There are a lot of feelings of anxiety today.
The Monkey’s Child Support is getting cut almost in half because Mama makes way more than the Bio. That’s right his extra day every other weekend has prompted him to file paperwork to decrease the support and because I make more money that equation means less support for the Monkey. Alas, it was nice while it lasted but I’m good with these kinds of situations and with the help of my family and my people the Monkey and I will get through this rough patch. *deep breath*
Tomorrow is the Monkey’s 4th Birthday…I’m sort of a swirl of emotions about how his birth happened and how much he had to experience to make it into this world. I was 30 weeks preggers and sharing a condo with the Bio, mostly out of delusions and ridiculous notions that a family would be easy to make happen with someone I was slowly beginning to despise on various levels. (Yay Hormones!) It was July 11 at 4am and I woke up to pee and yet again didn’t make it to the bathroom…from that day on I felt like crap and nothing seemed right with my body. Every day I told the Bio something was wrong and he would talk me into waiting to rush into the hospital and so in my state of mind I passed it off as something else. The nausea passed and came back and finally on my way home from work on Friday I felt it…something was happening with my body and there was something very wrong. I dragged the Bio with me to the hospital and found out that my water had broken…three days earlier. My body was fighting to keep my son alive. My body was in shock and doing everything it could to keep us alive. There was a window of opportunity to keep us both safe and alive and it was closing quickly…at 7.04pm on July 14th 2006 I had an emergency C-Section to save my baby’s life and mine. It was traumatic and scary and the only time in my life where I have felt a total loss of control.

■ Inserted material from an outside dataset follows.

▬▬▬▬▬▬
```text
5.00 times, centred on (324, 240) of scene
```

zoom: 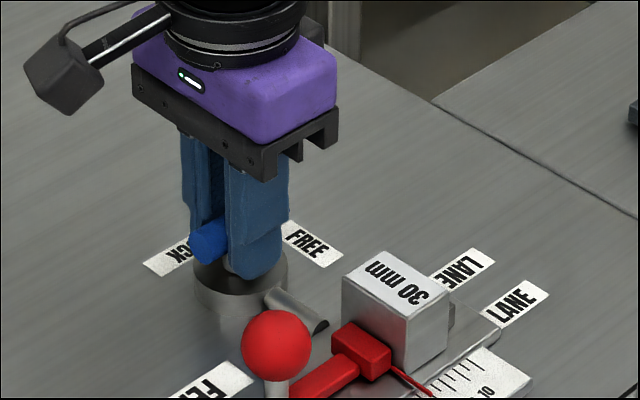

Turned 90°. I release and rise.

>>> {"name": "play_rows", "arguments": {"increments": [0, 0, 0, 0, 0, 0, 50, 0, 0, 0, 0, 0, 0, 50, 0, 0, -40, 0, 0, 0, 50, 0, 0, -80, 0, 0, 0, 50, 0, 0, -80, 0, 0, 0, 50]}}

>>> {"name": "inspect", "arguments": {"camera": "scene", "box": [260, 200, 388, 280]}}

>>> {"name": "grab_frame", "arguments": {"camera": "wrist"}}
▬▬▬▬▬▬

To this day, four years later I am blessed. My Monkey is the most important thing in my life. While I know that his journey is his own and how he came into this world is a part of that, as his Mama I wish that he never had endure the 7 weeks in the NICU…all the blood tests, the internal issues, the breathing treatments and the medication. But as parents isn’t that our lot in life? To know that bad/painful things might happen and wish we could change them for our children, but the only thing we can do is be there to pick them up and teach them the best ways to deal with what life throws at them.
Tomorrow is going to be a beautiful day. My Baby Boy is getting bigger and stronger everyday and has already met and exceeded medical expectations after his preemie birth. The Monkey thrives. The Monkey is amazing. The Monkey is awesome sauce.